In the aftermath of an attack, every employee—from the CEO to the interns—has to focus on two key goals: stop the bleeding and restore confidence. Instead, Equifax customers were faced with predatory and woefully inadequate services. The company’s rollout of a website used to inform customers of their account status was riddled with technical flaws. In some instances, the very programs Equifax offered to monitor the status of user data was flagged by antivirus software as a phishing scam itself.

If users did manage to get a straight answer about the status of their data, they soon discovered they were barred from suing Equifax due to a fine-print mandatory arbitration clause. Thanks to New York’s attorney general, Equifax has changed its policy—at least in the case of this hack. Yet the fact remains: It is outrageous that Equifax was planning to take advantage of its customers’ precarious position by stripping their rights to sue if they relied on the company’s identity theft service.

To end this consumer abuse, I plan to introduce legislation that would prevent companies from enacting their forced arbitration clauses in the event of a data breach. While my colleagues and I will focus intently on Equifax during the digital autopsy phase to come, we also have to turn our gaze inward. We need to pass a national data breach notification law—now.

Currently, a muddled patchwork of 48 different state laws governs when and how companies are required to report data breaches. Aside from disadvantaging people who live in states with more lax reporting requirements, it also complicates things for companies that want to comply. Increasingly, data isn’t stored in one single place. Depending on a firm’s network architecture, a user’s account information can exist in, say, Newark, Los Angeles, and Chicago all at the same time. That means three—or often more—competing sets of laws.

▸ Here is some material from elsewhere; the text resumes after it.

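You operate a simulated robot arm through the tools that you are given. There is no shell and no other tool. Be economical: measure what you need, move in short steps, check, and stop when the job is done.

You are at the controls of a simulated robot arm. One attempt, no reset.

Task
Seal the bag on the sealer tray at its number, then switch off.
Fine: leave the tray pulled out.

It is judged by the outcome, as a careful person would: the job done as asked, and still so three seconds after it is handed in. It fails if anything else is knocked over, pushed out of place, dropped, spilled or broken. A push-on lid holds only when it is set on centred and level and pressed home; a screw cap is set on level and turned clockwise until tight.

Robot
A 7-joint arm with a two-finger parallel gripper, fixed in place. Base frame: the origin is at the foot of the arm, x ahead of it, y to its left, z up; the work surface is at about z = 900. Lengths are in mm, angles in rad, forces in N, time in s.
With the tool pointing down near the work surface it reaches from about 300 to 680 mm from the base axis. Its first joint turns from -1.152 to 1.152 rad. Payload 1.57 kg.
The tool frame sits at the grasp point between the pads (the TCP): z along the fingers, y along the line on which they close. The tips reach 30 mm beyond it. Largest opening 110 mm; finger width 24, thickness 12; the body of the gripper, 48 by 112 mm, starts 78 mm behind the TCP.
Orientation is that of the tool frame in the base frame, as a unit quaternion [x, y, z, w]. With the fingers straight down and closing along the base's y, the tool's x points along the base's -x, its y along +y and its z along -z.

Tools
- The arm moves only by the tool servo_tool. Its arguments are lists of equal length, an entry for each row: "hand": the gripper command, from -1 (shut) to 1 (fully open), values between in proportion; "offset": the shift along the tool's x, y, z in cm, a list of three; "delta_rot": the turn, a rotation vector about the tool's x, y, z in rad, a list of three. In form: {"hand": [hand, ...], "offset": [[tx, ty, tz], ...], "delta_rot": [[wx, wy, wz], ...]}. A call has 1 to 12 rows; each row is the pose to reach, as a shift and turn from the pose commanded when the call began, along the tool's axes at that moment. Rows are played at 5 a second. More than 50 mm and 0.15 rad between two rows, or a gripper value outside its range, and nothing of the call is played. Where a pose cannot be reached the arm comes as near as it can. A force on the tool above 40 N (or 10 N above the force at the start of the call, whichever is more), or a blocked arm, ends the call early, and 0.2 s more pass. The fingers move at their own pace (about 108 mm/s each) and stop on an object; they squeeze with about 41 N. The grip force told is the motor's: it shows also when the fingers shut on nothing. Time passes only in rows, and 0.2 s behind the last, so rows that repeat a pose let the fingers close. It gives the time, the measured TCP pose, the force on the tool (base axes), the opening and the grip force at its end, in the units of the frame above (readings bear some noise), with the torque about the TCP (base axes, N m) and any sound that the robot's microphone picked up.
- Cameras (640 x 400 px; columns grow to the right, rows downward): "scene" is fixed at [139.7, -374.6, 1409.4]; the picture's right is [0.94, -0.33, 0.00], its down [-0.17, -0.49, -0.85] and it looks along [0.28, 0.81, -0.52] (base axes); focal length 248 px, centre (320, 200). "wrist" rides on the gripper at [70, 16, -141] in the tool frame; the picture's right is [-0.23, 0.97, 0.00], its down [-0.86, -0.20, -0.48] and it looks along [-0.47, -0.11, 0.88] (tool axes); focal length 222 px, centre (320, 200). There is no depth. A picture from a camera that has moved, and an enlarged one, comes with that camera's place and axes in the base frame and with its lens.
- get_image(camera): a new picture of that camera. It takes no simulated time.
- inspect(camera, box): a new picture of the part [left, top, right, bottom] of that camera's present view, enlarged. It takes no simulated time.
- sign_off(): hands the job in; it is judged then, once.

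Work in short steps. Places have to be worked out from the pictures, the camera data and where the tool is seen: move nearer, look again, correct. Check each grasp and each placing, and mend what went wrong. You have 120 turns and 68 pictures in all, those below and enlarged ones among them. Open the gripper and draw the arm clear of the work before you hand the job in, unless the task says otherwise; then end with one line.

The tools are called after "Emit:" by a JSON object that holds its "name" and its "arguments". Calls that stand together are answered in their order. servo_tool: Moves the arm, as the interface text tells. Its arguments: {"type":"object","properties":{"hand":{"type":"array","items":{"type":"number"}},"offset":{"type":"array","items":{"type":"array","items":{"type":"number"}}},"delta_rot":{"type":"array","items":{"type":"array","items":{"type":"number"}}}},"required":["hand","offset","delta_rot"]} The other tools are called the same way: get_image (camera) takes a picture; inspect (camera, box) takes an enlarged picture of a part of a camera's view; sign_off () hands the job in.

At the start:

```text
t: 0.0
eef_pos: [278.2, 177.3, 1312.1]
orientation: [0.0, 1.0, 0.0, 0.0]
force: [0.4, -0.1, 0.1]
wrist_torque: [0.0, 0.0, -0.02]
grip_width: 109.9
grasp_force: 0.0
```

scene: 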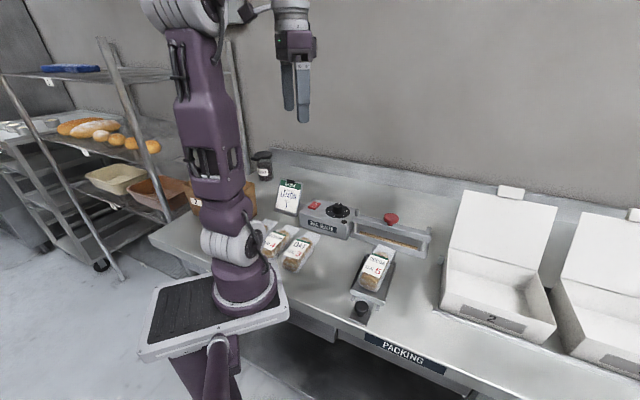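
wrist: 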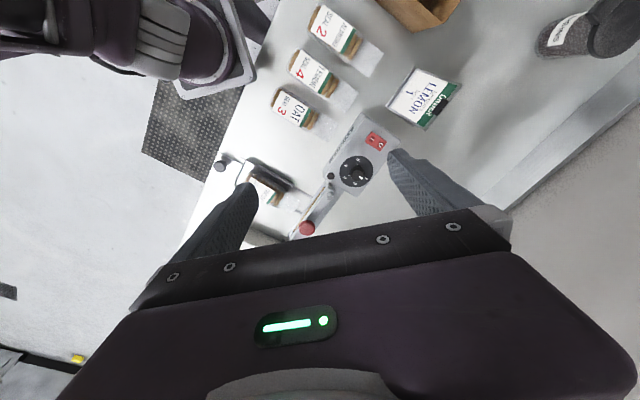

Add to this the fact that Equifax and similar firms often fall through the regulatory cracks when it comes to oversight (credit reporting agencies are less heavily regulated and monitored than banks, although they hold a goldmine of data) and a stark picture emerges. Strong cybersecurity standards may have prevented this breach. On this front, I plan to offer legislation that would compel credit reporting agencies to adopt clear cybersecurity standards similar to those of the financial industry.

In the coming weeks, Equifax and its top executives will be scrutinized by investigators at the FBI, FTC, and several congressional committees. Congress must serve as a catalyst for action, bringing together consumers who demand better cybersecurity, encouraging agencies to conduct thorough oversight, and helping firms recognize that post-incident services are a crucial part of good data stewardship. Together, we can begin to develop a system that works for the 21st century.